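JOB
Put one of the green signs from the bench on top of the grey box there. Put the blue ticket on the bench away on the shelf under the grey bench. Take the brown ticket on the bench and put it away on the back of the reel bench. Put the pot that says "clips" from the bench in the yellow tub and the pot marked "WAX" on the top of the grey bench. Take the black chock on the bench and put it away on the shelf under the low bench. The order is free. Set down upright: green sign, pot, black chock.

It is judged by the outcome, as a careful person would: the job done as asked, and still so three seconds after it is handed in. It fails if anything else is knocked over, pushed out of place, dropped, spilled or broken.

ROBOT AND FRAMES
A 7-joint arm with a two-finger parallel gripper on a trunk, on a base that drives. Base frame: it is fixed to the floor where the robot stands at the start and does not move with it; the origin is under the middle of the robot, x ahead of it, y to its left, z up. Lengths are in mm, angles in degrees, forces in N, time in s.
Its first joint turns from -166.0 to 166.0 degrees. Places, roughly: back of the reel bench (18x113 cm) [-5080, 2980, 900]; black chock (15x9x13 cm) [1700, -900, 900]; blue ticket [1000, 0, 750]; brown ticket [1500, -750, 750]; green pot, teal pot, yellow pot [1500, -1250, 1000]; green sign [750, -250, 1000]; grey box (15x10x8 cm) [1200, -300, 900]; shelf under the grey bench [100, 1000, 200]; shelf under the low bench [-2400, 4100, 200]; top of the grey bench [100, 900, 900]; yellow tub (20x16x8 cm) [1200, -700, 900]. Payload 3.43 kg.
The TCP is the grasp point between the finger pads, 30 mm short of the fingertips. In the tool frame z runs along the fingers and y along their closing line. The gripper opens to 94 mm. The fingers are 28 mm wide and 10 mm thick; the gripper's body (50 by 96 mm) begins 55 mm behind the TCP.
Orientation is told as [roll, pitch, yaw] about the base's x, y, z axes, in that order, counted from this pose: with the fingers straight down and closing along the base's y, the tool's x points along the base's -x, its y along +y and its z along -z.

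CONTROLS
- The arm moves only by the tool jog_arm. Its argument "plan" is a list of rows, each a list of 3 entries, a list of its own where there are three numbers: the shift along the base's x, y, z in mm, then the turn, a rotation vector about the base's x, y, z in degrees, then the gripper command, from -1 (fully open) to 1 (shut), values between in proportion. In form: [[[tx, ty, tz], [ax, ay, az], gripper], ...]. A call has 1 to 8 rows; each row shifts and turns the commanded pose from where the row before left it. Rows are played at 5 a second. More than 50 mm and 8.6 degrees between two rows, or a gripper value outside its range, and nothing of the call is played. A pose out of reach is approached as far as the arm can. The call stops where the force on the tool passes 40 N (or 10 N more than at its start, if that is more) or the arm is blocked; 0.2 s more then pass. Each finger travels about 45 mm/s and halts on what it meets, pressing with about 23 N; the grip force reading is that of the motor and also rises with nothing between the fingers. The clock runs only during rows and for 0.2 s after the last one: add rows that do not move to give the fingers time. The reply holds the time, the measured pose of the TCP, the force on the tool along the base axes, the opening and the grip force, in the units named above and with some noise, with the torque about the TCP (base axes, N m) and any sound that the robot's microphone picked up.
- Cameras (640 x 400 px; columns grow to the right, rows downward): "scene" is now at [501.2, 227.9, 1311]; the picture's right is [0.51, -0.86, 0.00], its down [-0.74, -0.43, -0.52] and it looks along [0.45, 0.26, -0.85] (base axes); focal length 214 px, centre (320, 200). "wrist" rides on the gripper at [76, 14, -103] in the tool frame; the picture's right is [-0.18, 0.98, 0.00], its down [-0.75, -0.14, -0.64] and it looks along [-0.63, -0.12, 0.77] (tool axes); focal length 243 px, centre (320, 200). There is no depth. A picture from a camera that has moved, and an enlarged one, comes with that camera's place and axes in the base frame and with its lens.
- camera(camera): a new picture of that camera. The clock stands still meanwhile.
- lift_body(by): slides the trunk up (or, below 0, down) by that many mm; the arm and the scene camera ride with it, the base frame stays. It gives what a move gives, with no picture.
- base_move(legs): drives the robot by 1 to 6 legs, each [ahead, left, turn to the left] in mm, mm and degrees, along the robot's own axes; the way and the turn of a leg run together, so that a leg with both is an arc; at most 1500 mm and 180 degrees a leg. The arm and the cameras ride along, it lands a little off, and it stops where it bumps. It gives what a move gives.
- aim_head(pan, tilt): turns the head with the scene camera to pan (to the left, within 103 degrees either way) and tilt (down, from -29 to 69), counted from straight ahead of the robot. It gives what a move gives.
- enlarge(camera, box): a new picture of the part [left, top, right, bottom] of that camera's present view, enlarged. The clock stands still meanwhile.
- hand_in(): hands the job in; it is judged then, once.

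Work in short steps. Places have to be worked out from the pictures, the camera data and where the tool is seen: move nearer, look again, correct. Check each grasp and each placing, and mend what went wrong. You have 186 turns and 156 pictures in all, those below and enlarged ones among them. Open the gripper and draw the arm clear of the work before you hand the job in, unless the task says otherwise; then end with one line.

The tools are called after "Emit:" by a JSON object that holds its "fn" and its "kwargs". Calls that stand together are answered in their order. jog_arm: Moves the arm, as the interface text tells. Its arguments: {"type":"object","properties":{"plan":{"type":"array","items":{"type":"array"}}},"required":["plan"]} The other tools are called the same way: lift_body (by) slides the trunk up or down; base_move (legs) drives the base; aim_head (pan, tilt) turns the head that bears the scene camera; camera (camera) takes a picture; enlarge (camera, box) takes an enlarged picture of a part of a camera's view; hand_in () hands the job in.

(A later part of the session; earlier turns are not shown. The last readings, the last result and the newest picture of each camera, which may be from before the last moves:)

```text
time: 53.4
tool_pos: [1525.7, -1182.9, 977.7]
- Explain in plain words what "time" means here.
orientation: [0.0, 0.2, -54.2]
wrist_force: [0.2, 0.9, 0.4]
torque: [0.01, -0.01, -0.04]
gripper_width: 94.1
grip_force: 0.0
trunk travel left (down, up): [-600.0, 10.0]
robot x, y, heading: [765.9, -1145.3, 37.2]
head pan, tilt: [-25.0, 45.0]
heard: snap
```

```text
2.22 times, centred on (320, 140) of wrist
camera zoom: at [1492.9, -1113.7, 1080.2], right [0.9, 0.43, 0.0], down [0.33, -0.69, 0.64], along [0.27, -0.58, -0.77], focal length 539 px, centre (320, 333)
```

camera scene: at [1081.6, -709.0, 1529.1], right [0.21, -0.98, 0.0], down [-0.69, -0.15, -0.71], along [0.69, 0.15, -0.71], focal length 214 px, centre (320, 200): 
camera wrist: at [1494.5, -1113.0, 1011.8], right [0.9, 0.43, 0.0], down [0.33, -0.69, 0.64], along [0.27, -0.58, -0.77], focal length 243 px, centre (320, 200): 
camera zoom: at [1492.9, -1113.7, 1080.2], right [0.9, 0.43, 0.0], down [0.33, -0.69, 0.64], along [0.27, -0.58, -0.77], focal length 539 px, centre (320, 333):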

+++

What you are asked to do: Extract from the listing above the lines between the line containing "ROBOT AND FRAMES" and the line containing "A 7-joint arm", keeping both of those lines. Output nothing else.

Response for this exercise:
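ROBOT AND FRAMES
A 7-joint arm with a two-finger parallel gripper on a trunk, on a base that drives. Base frame: it is fixed to the floor where the robot stands at the start and does not move with it; the origin is under the middle of the robot, x ahead of it, y to its left, z up. Lengths are in mm, angles in degrees, forces in N, time in s.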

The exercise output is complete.